- **WORK TO COMPLETE**
1 - Could you quote the page extract from "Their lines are" up to and including "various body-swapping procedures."?
2 - Produce the text that comes next in the page extract.

- **PAGE EXTRACT**
## start

The film features multiple characters played mostly by Bennani’s friends and family in Morocco, including a cyborg rapper, a souped-up senior inhabiting a twenty-something’s body, and Bennani’s mother, who plays her real-life role as a pharmacist, but translated into the CAPS multiverse.

Their lines are mostly ad-libbed. Occasionally, we hear Bennani herself behind the camera, posing interview-style questions that briefly tilt the work into a pseudo-documentary. We’re later thrown into a reality TV-style birthday party in the Moroccan district of the CAPS, where ladies in transfigured bodies gossip about green M&Ms, illicit love stories, and various body-swapping procedures.

“My process is less character-building, more true character translations. The characters are the story”

“My process is less character-building, more true character translations,” explains Bennani. “The characters are the story. I work in an intuitive way with people who interest me: I translate them into the narrative, and build the world out from there. In the filming process I have to be very alert and flexible, but also very open.”

The human touch of these improvised scenes punctures the doomsday undertone of the work. Amid the brutality and technological meltdowns that characterise the CAPS multiverse, Bennani’s stories are also distinguished by a rare quality: hope. This is particularly true in Life on the CAPS (2022), the final chapter of the trilogy, which is presented as a single-channel work, a new direction for Bennani. Set to a transcendent, gently gothic score created by musician and producer Fatima Al Qadiri, the film feels monumental yet weightless, oscillating between crocodile-filled CGI backstories and real-world environments.

## end

- **SOURCE DATA**
## start

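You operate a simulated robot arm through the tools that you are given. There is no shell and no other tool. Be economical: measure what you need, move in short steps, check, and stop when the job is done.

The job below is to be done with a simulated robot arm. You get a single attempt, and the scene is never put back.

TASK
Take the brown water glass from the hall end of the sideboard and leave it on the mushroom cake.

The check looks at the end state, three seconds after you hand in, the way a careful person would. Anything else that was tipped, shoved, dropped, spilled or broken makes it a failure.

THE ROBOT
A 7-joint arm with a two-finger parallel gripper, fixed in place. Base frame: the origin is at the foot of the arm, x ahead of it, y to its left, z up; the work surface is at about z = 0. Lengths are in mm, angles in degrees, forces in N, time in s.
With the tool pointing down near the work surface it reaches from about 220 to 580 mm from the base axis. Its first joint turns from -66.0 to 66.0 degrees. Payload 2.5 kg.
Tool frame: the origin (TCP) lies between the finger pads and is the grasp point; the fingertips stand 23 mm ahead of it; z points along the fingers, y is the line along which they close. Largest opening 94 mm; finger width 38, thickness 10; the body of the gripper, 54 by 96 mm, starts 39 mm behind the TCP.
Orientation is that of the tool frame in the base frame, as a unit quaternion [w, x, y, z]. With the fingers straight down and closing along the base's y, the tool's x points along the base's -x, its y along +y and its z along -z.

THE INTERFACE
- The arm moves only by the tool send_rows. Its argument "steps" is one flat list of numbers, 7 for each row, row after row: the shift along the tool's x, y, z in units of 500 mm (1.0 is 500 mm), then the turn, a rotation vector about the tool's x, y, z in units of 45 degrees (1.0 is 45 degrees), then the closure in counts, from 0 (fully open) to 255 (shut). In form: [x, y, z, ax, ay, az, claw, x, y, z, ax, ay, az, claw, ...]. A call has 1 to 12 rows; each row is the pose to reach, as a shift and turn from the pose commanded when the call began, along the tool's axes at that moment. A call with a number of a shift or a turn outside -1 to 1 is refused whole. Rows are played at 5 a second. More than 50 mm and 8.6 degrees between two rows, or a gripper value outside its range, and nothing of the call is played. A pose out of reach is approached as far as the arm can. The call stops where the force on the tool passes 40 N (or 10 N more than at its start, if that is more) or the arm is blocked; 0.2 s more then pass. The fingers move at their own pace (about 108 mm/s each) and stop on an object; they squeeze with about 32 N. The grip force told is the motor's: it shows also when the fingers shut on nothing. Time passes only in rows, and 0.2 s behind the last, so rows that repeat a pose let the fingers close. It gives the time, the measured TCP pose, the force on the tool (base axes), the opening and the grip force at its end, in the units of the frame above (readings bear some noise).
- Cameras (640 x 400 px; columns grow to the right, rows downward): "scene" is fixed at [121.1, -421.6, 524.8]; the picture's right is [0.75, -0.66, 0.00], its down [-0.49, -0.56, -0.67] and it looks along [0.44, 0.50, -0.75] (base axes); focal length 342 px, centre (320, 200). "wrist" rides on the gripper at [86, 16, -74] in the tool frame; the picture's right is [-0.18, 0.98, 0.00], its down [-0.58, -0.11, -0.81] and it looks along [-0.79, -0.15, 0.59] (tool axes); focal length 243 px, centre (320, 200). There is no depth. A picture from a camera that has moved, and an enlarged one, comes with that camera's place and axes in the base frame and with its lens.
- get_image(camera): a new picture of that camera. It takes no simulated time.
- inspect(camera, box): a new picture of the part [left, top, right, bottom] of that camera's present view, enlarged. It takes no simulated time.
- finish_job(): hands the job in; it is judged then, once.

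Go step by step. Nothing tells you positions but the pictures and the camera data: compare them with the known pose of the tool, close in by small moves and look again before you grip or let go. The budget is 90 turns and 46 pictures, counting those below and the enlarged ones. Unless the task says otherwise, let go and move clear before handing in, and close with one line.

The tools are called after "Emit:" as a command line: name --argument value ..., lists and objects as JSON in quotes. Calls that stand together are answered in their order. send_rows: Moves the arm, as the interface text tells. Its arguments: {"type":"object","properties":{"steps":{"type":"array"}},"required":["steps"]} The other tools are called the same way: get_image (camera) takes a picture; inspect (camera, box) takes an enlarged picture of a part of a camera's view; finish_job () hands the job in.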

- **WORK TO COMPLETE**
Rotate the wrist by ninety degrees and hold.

## end

- **IN RESPONSE**
1 -
Their lines are mostly ad-libbed. Occasionally, we hear Bennani herself behind the camera, posing interview-style questions that briefly tilt the work into a pseudo-documentary. We’re later thrown into a reality TV-style birthday party in the Moroccan district of the CAPS, where ladies in transfigured bodies gossip about green M&Ms, illicit love stories, and various body-swapping procedures.

2 -
Meriem Bennani, Life on the CAPS (film still). Courtesy the artist
Meriem Bennani, Life on the CAPS (film still). Courtesy the artist

We encounter a series of characters, including musician Amyn and his 65-year-old uncle Kamal, who has acquired a new body in order to fight for an imminent CAPSi liberation movement. Under these transhumanist metaphors of teleportation and body upgrades, boundaries between individual and collective identities, bodies and politics, and the mythic and the real melt together in Bennani’s signature style of disjunctive storytelling.

Life on the CAPS concludes with a group dressed in green performing a protest ritual in the ruined lobby of a postmodern American car dealership: their chanting and clapping first rivals Qadiri’s score, then melts into it. Just as the scene is poised on the edge of a breakthrough, the film fades out, leaving us to speculate on its revolutionary outcome.

“It’s a future that’s more queer, where bodies are not functioning in the same network of signifiers”

While the trilogy’s finale hinges on multiple states of possibility (political, bodily, collective, technological) it never strays too far from the familiar, which dilates to become otherworldly. “The final video is definitely a hopeful attempt at imagining CAPS in the future,” shares Bennani. “It’s a future that’s more queer, where bodies are not functioning in the same network of signifiers.”

Writer Ursula K Le Guin, who likewise rejected the constriction of genres, once suggested that science-fiction and its speculative offshoots should be understood as a descriptive, rather than a prescriptive, practice. Zooming out beyond the CAPS trilogy, Bennani’s larger practice seems to suggest something similar. Its urgency, beauty and humour reflect on the political and social realities of a hybrid and metamorphic present, rather than any kind of future-casting.

“So much art focusing on protest or political issues tries to have an aesthetic authority or more realistic approach that recreates the side it’s on,” reflects Bennani. “Without any space for dialogue, it quickly becomes very boring. That’s not what I’m trying to do. I want to keep things open-ended.”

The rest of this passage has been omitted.